この古墳について、岡山県教育庁文化財課の宇垣匡雅(うがきただまさ)氏は、つぎのようにのべる。
「この浦間茶臼山古墳と同様な墳形をとる古墳は箸墓古墳である。この二つの古墳の規模の比較をおこなったのが下記の表であるが、浦間茶臼山古墳は箸墓古墳の墳丘諸元の1/2の数値をとるとみてよく、浦間茶臼山古墳の墳形が箸墓古墳の1/2の相似形をとることは確実である。そして墳丘の平面形だけでなく、立面についてもよく類似を示しており、両者がおなじ企画にもとづいて築かれたものと判断できる。」(「吉備の前期古墳-1 浦間茶臼山古墳の測量調査」[『古代吉備』第9集、1987年刊]) 325-05

東海大学教授の考古学者、北條芳隆(よしたか)氏も、浦間茶臼山古墳と箸墓古墳とを比較し、つぎのようにのべている。
「両墳の基本的な地割の枠組は、約1:2で共有されていたとみてよい。」(「墳丘に表示された前方後円墳の定式とその評価」[『考古学研究』第32巻、第4号、1986年3月」)

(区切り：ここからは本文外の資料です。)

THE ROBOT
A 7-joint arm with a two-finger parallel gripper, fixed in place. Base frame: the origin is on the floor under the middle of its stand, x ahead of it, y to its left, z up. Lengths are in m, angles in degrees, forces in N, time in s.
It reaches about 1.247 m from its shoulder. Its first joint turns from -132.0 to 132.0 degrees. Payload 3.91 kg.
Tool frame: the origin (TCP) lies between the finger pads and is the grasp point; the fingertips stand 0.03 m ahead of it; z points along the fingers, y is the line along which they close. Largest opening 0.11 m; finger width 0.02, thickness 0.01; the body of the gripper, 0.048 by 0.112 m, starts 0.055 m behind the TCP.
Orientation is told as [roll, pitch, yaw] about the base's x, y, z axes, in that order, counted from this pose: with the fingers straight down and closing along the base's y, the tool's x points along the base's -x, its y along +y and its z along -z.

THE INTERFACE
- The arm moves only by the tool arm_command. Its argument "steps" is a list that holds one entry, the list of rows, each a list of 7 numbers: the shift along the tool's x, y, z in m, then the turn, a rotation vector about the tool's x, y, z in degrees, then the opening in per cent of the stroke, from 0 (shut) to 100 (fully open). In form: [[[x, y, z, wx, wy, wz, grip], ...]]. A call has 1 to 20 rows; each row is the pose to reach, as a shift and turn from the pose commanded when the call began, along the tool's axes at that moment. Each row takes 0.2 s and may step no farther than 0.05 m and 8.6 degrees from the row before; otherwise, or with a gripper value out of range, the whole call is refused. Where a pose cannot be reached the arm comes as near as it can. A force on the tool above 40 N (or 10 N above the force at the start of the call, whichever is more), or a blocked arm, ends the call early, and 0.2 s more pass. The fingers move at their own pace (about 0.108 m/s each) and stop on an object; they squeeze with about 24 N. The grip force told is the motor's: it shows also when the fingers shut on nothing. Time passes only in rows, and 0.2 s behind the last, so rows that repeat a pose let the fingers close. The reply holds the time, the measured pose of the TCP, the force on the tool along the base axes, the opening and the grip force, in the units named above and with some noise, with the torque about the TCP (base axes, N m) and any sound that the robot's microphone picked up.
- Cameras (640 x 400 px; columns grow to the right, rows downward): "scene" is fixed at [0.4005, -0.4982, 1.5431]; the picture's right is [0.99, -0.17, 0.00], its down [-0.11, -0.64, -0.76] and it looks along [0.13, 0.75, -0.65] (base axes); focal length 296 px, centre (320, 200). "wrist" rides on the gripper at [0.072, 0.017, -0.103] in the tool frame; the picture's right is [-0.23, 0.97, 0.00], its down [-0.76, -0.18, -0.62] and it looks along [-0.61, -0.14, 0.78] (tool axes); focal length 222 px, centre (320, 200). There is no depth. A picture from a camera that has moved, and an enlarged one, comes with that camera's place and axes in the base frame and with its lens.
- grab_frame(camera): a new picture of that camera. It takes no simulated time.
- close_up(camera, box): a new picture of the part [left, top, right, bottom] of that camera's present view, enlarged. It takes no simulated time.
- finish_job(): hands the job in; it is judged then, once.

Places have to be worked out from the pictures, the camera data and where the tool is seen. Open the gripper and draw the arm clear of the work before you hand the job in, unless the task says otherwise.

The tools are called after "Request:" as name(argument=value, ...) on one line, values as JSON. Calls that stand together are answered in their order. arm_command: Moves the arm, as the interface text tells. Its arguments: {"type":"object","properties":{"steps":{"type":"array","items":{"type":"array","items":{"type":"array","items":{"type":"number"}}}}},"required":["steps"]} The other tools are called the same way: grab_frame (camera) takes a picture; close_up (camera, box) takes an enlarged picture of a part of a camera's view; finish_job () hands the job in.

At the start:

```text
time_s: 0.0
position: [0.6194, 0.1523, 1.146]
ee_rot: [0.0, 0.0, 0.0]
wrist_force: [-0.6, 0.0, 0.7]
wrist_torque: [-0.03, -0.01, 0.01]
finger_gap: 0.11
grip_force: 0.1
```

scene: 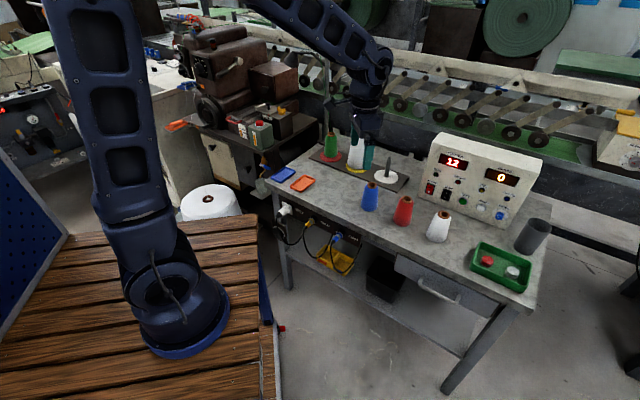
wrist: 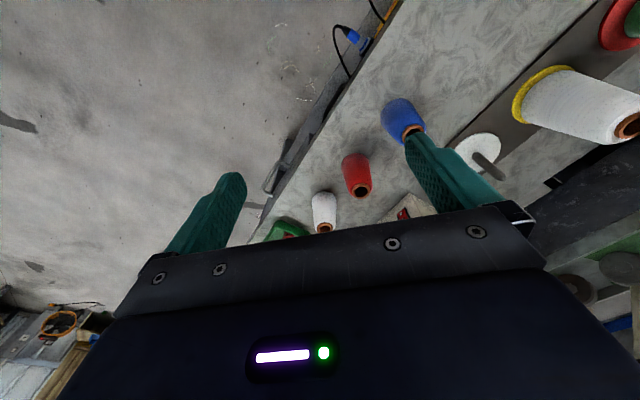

浦間茶臼山古墳は、箸墓古墳の二分一に設計されており、箸墓古墳と同じく、前方部が三味線のバチ形に開いている。
また、箸墓古墳からも、浦間茶臼山古墳からも、特殊器台形埴輪の破片が採取されている。
浦間茶臼山古墳は、岡山大学の教授であった近藤義郎氏を、団長とする発掘調査団によって発掘された。その報告書『岡山市浦間茶臼山古墳』(浦間茶臼山古墳発掘調査団、真陽社、1991年2月刊)が出ている。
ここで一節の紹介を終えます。